RPO drives backup frequency; RTO drives DR architecture
Near-zero RPO requires real-time replication. Near-zero RTO requires hot standby with automatic failover — both are measured in time but measure different things.
Synchronous replication
Transaction is confirmed on both primary and standby before returning success — zero data loss (RPO=0) but adds latency to every write.
Asynchronous replication
Transactions commit on the primary before being sent to the standby — lower latency but risks some data loss if primary fails before replication completes.
Log shipping
Periodically sends transaction log backups to a standby server on a schedule — has built-in delay, typically requires manual failover, data loss equals shipping interval.
Database mirroring
Maintains a synchronized copy on a mirror server — can be synchronous (zero data loss) with automatic failover when a witness server is configured.
Failover vs Failback
Failover switches operations to the standby when the primary fails. Failback returns operations to the primary after it is repaired — both must be planned and tested.

Business Continuity — DR Documentation and Physical Security

Disaster Recovery (DR) Manual
Step-by-step procedures for recovering the database after a failure event — must be tested, updated after every schema or infrastructure change, and stored off-site.
Continuity of Operations Plan (COOP)
Documents how essential database services continue during and after a disruption — broader than a DR manual, covering staffing, communication, and alternate sites.
Build documentation
Records the exact steps, configurations, and scripts needed to rebuild the database environment from scratch — critical when the primary and standby are both lost.
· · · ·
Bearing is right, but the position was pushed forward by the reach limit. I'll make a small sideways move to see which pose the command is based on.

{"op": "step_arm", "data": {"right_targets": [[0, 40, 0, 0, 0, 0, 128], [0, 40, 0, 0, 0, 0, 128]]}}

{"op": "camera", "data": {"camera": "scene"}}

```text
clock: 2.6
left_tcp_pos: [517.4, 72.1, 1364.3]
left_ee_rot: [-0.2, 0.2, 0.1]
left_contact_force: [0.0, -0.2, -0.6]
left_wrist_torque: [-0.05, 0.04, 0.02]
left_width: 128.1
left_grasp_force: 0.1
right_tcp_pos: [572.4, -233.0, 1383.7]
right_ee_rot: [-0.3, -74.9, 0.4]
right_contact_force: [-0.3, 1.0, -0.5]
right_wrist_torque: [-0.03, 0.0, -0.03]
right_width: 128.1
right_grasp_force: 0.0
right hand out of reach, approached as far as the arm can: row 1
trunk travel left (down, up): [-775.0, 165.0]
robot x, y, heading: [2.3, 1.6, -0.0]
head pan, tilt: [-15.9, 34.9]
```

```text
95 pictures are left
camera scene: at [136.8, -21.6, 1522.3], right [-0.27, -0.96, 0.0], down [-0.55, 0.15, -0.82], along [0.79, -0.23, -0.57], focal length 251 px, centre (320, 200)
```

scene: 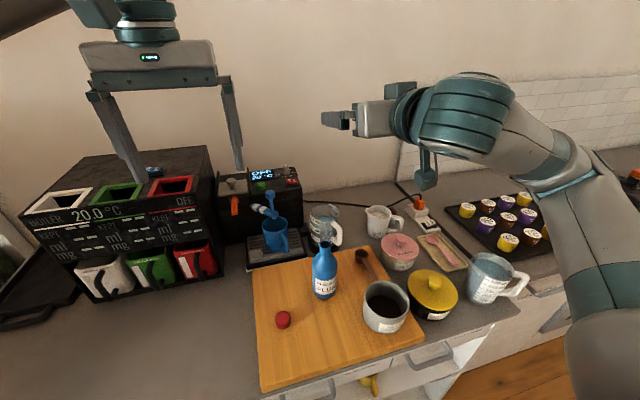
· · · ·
Physical security controls
Badge access, biometric locks, surveillance cameras, fire suppression, and environmental controls (cooling, humidity) protect the physical infrastructure hosting the database — a tested Domain 4 topic.
Data retention policy
Defines how long backup copies and database records are retained before deletion or archival — driven by regulatory requirements (GDPR, PCI DSS) and business needs.